# Given problem
Take up the document passage again after its last words.

# Document passage
┏━━
L'eco delle istituzioni romane resse anche nel 268
d.C., quando un esercito minaccioso di Alemanni, penetrato
nell'attuale Valle dei Laghi, fu sconfitto a stento
dall'imperatore Claudio II nella piana di Riva. Da
allora un castrum, collocato sul Castìn, vegliava
sulla conca padergnonese, e la nostra zona divenne
importante, oltre che per motivi economici e civili,
anche per ragioni militari. I soldati cristiani, apportatori
di reliquie, la resero significativa anche dal punto
di vista religioso: è probabile che ad essi
risalga, infatti, il culto cristianizzatore di s.Valentino,
di s.Massenza e dei santi Nerei. Gli Alamanni si rifecero
vivi dalle nostre parti anche nel 271, e nel 452 gli
Unni, nel 464 gli Alani e nel 476 i Goti. Erano spinti
a percorrere la nostra terra dalle temibili fortificazioni
erette in Valle dell'Adige, incoraggiati dalla viabilità
locale messa a punto da secoli di presidio militare
romano. Intorno ai magistri pagorum e ai curatores
pagi (come il toblinese Druino) si andavano condensando
alla bene e meglio i futuri nuclei delle pievi. Era
iniziato il tempo della rarefazione istituzionale
soprattutto delle campagne, temperata soltanto dall'insorgenza
delle eredi di pagi: le pievi rurali. Quando, nella
seconda metà del secolo VI, arrivarono i Longobardi,
s.Martino in monte divenne terra di frontiera. Come
tutti gli altri s.Martino che compongono il sistema
giudicariese, anche il nostro fu sede di una guarda
inerpicata sull'omonimo gahagi, dove gli arimanni
custodivano gelosamente la loro identità ariana
contro quella cristiana dei conquistati. La piccola
chiesa dall'abside quadra, quando anche i longobardi
si fecero cristiani, fu intitolata al santo vescovo
di Tours, la cui vita è il paradigma dell'esistenza
di questo popolo. S.Martino fu confine fra la diocesi
di Milano e quella di Aquileia, la prima fedele, nelle
controversie teologiche della seconda metà
del secolo VI, alla chiesa romana, e l'altra propugnatrice,
fino agli inizi del secolo VIII, dello scisma tricapitolino.
I Longobardi non erano un popolo molto compatto. Fra
il re e i nobili, detti duchi, non correva buon sangue.
Fino ad un certo momento la nostra zona appartenne
al patrimonio regio, ma in seguito il potente duca
di Trento Evìno (morto nel 595) annettè
al suo ducato (gau), che confinava con quello di Brescia,
anche il territorio padergnonese con tutta l'odierna
Valle dei Laghi e forse anche il Basso Sarca. Nonostante
essa dovesse risentire ancora per molto della sua
situazione di frontiera, fu verosimilmente questa
circostanza a costituire la prima formale (e debole)
┗━━
# Record set
┏━━
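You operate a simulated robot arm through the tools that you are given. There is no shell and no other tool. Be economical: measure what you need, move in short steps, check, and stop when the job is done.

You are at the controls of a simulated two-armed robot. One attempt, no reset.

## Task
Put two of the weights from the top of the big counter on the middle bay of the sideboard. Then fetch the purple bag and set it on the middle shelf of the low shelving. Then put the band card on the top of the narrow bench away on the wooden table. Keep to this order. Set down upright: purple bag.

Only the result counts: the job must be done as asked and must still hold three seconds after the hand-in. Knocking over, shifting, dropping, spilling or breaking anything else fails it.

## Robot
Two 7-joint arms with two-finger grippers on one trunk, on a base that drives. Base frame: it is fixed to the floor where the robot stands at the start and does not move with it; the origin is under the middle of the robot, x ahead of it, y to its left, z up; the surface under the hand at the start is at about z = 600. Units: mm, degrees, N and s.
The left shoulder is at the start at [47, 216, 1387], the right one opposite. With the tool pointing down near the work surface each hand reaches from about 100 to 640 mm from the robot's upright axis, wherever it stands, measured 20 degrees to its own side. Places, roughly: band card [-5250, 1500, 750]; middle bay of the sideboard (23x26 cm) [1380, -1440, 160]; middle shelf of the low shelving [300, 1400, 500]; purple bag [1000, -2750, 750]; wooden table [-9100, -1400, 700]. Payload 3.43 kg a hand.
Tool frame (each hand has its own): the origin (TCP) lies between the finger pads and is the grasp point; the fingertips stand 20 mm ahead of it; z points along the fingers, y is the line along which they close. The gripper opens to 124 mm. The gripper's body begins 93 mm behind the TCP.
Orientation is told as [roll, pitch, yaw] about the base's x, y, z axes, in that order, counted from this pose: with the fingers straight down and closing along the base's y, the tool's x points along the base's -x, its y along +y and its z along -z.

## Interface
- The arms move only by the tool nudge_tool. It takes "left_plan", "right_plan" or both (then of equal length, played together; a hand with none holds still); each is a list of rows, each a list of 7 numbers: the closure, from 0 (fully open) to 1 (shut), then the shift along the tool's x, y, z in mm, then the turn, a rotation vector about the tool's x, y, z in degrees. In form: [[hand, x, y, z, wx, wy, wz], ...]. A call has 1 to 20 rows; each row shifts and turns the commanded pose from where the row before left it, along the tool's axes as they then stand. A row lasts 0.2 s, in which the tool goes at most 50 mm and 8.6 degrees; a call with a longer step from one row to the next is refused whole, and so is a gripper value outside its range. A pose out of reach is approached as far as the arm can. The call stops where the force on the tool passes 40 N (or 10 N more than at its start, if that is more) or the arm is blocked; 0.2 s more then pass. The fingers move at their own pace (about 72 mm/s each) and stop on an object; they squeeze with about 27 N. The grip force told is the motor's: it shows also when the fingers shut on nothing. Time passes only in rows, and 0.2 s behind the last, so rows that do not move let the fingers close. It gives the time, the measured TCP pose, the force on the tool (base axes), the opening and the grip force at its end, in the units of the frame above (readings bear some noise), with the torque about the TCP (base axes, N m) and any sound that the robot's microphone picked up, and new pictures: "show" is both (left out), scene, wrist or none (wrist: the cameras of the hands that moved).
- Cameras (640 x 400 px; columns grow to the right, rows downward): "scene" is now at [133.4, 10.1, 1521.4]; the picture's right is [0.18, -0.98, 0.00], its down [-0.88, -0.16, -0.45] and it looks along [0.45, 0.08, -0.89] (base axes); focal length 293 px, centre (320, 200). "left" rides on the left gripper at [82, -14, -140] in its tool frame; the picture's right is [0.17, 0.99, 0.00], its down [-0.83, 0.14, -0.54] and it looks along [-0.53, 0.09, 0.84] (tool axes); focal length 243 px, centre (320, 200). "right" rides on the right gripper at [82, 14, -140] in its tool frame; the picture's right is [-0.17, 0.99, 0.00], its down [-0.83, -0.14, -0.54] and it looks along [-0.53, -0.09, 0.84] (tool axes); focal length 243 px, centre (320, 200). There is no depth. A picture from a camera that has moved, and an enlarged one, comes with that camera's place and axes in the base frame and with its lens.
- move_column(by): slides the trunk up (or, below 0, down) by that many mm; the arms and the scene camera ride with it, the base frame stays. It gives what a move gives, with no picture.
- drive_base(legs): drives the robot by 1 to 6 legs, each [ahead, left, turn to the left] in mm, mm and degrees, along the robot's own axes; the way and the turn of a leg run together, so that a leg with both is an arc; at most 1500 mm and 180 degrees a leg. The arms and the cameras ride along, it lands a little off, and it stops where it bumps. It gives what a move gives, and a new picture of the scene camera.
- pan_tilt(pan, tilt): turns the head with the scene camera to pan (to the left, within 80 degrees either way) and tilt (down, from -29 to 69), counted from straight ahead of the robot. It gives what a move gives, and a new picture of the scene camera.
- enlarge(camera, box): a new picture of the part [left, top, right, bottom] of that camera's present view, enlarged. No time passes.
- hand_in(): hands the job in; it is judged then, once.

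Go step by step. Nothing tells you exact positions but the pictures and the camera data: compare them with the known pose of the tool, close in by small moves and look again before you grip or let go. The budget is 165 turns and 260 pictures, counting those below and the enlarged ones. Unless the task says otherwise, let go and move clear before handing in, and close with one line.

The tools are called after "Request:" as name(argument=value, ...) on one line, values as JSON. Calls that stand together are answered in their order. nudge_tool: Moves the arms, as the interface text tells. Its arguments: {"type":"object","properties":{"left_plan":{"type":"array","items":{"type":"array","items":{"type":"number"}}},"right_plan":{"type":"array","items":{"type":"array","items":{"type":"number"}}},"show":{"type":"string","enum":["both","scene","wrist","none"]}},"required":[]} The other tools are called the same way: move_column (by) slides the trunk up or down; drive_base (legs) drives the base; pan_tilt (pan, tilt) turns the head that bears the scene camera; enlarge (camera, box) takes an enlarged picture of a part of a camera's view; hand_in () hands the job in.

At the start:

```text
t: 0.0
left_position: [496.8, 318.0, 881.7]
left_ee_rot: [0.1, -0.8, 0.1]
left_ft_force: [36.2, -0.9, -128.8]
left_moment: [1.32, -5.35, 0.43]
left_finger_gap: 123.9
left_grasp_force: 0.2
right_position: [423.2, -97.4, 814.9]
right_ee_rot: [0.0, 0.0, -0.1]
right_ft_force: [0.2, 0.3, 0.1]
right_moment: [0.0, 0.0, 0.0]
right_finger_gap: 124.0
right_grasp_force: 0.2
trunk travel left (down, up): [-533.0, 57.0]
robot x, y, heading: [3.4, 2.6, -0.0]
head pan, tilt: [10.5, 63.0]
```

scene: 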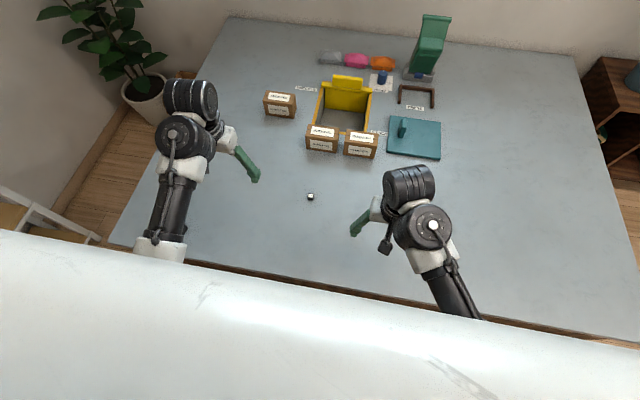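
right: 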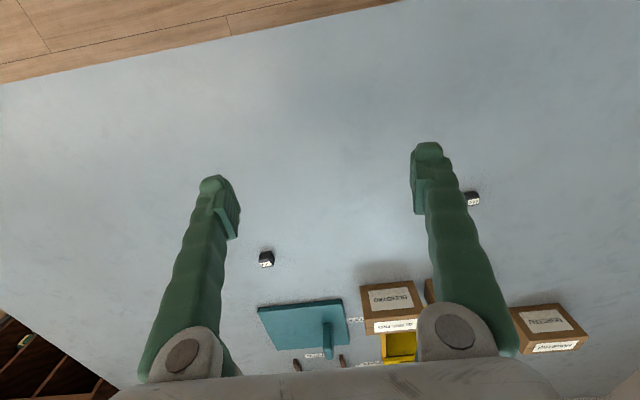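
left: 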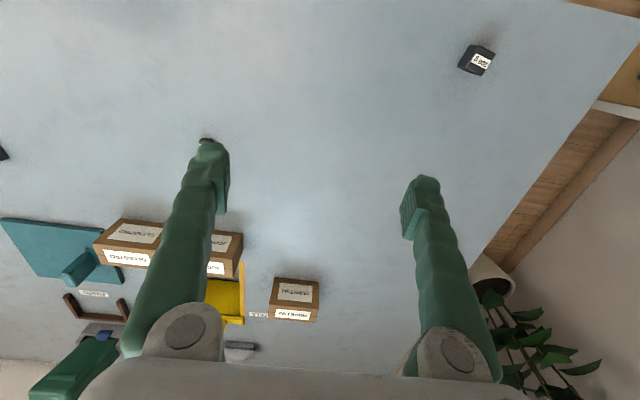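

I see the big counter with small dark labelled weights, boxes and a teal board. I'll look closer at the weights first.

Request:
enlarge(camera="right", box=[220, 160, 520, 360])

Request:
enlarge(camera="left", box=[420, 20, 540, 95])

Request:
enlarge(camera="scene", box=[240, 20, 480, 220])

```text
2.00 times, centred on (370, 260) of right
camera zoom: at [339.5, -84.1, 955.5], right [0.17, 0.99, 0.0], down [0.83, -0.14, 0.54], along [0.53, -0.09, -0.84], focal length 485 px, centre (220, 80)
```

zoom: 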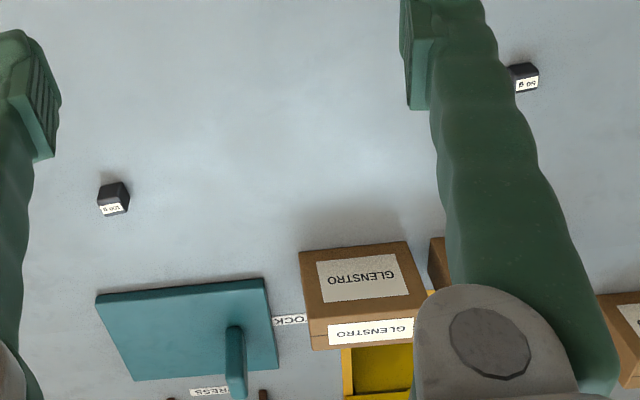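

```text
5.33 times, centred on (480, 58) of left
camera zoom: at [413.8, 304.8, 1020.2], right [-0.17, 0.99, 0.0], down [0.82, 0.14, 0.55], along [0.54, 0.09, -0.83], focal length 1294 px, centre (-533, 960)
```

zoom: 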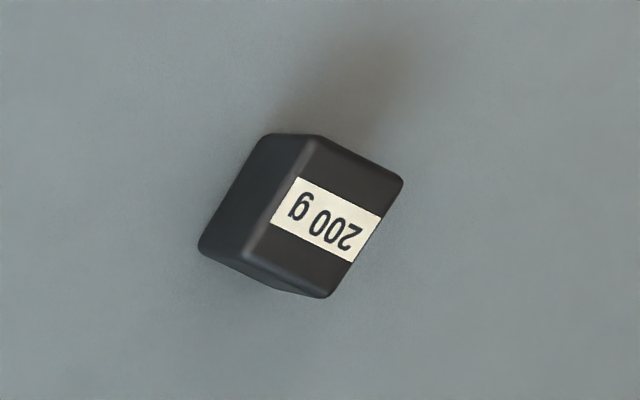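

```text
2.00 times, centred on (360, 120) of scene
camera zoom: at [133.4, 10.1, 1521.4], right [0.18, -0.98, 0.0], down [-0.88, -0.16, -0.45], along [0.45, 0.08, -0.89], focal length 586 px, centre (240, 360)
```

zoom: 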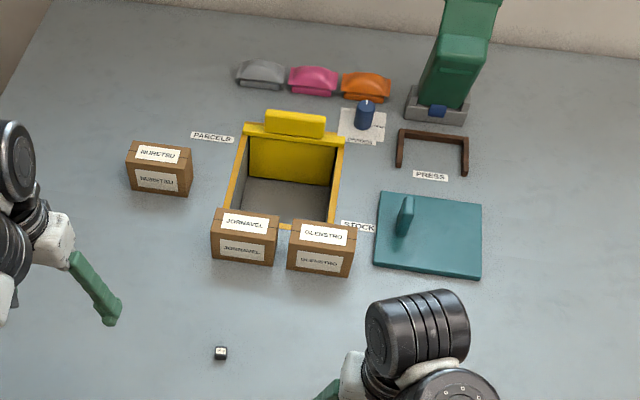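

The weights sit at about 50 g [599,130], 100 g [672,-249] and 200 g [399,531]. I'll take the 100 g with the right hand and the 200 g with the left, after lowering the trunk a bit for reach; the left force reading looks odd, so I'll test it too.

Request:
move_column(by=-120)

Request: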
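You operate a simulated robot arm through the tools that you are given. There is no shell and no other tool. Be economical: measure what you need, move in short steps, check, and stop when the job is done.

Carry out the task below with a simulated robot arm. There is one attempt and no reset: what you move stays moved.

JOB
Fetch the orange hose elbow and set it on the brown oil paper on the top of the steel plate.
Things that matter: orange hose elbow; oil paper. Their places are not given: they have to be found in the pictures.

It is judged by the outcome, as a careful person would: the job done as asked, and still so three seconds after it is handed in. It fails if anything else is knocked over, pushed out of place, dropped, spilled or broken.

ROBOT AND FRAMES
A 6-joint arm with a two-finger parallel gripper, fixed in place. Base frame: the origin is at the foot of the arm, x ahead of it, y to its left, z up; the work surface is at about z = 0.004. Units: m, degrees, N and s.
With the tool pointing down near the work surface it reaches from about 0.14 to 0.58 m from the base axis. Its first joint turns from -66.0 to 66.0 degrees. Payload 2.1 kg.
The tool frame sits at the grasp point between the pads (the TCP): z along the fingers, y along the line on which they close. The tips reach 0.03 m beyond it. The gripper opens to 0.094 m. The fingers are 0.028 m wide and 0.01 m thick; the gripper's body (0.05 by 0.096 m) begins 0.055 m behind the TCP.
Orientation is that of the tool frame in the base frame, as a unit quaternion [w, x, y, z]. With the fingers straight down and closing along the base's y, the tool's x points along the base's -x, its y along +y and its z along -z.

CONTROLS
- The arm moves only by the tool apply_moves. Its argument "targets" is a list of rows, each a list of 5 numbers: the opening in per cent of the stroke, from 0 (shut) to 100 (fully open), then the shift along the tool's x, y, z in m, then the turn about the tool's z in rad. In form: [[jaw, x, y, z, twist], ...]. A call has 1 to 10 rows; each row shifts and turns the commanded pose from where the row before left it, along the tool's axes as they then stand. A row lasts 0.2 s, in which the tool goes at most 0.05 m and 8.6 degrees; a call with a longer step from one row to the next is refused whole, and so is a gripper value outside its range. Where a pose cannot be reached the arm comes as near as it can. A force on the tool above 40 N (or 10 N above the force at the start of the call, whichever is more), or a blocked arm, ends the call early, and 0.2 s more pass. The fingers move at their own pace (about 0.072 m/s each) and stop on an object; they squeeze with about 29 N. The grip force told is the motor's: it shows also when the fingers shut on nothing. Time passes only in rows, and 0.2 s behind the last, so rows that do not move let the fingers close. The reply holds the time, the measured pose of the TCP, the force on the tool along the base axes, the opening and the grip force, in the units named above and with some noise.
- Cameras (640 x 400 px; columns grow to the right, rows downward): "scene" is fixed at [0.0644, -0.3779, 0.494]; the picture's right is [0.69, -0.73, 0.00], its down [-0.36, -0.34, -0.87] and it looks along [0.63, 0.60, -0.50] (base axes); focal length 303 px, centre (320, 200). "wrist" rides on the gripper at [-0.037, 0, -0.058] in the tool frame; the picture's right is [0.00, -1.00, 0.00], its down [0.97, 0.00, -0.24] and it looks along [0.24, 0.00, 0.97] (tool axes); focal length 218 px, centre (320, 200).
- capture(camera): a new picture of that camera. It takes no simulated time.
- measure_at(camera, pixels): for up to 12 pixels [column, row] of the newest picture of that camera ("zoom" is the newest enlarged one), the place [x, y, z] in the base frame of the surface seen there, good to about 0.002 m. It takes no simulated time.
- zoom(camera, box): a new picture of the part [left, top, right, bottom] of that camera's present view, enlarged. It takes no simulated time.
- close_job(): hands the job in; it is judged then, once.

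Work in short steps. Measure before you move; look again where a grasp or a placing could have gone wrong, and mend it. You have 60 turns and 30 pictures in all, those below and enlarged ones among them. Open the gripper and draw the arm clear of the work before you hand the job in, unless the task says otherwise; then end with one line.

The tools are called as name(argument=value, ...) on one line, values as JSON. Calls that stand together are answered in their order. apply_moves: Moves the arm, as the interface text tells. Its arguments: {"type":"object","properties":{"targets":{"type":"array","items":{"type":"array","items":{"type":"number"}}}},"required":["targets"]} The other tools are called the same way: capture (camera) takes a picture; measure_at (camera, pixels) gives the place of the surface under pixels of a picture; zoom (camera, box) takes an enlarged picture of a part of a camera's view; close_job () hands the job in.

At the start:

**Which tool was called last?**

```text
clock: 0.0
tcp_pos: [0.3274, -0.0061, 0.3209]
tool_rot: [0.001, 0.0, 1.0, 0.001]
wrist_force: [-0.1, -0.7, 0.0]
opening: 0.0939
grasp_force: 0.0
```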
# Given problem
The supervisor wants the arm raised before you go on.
┗━━
# Task response
assegnazione della nostra zona alla sfera istituzionale
trentina. Accanto al gau trentino si andava configurando
la ripartizione territoriale della Judicaria Summa
Laganensis, che comprendeva il Basso Sarca, Le Giudicarie,
le Valli di Ledro e del Chiese, e dipendeva direttamente
dal re o, in suo nome, da un giudice con poteri autonomi
rispetto ai duchi. I Longobardi impiegarono quasi
cento anni ad imparare il latino e a capire che i
reati andavano puniti dalla legge e non con fàide
di famiglia, e che in caso di controversie giudiziarie
ci volevano prove e testimoni anziché improbabili
giudizi di Dio. Della nostra gente sottomessa, quelli
che non erano schiavi erano solo semiliberi gravati
di pesanti tributi. Ciò nonostante i nostri
lontani antenati impararono più dai Longobardi
che da qualsiasi altro popolo invasore. I Longobardi
davano grande importanza alle assemblee, che erano
tutelate dall'Editto di Rotari (643 d.C.), tanto quelle
règie e quelle generali degli arimanni (art.8),
quanto quelle ducali o placiti e quelle pievane, chiamate
conventus ante ecclesiam o fabulae inter vicinos (art.346).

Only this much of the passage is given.